Arlene understood me. She understood, when she looked at it, that no matter how impressive and important this philosophy stuff was supposed to be, it could be taken lightly — you could just think about the words, instead of worrying about the fact that Descartes said it. Richard Feynman
Feynman went on to become one of the greatest physicists of all time. Langan, on the other hand, has been roundly dismissed by academics on the internet as a, albeit smart, crank.
So, what happened? One genius goes on to do great work, and the other, with arguably an even higher IQ, does not? This disparity of expert performance is clearly explained by Anders Ericsson in his book Peak. There are a variety of things going on, but a large part of the explanation can be stated as (my words, not Anders') "Domain Knowledge Trumps IQ". The person who has studied the domain, and, through the slow and long process of deliberate practice, made correct internal representations for that domain, will dominate.
That is why in the early days of computer chess, computers were no match for humans. Humans, while vastly inferior in processing power, had learned the correct patterns and representations, and could recognize, with little effort, the correct moves and strategies in a game. The computer, while much faster, understood almost nothing but the rules of the game.

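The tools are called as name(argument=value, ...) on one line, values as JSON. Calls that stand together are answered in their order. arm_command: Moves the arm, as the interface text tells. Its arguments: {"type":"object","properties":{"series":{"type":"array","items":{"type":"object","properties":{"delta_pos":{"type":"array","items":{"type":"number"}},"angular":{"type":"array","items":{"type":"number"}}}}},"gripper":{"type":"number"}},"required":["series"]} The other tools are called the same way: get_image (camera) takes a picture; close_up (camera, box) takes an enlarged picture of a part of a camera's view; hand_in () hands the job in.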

Langan had a tough childhood. He was abandoned by his father, left to fend on his own, and ignored by his teachers. Ultimately he dropped out of University. What he learned, he learned only by himself. So he received no feedback which is an essential part of deliberate practice. Feynman's story is the exact opposite. He had good family support, good mentors, and was able to absorb all of the knowledge of his domain.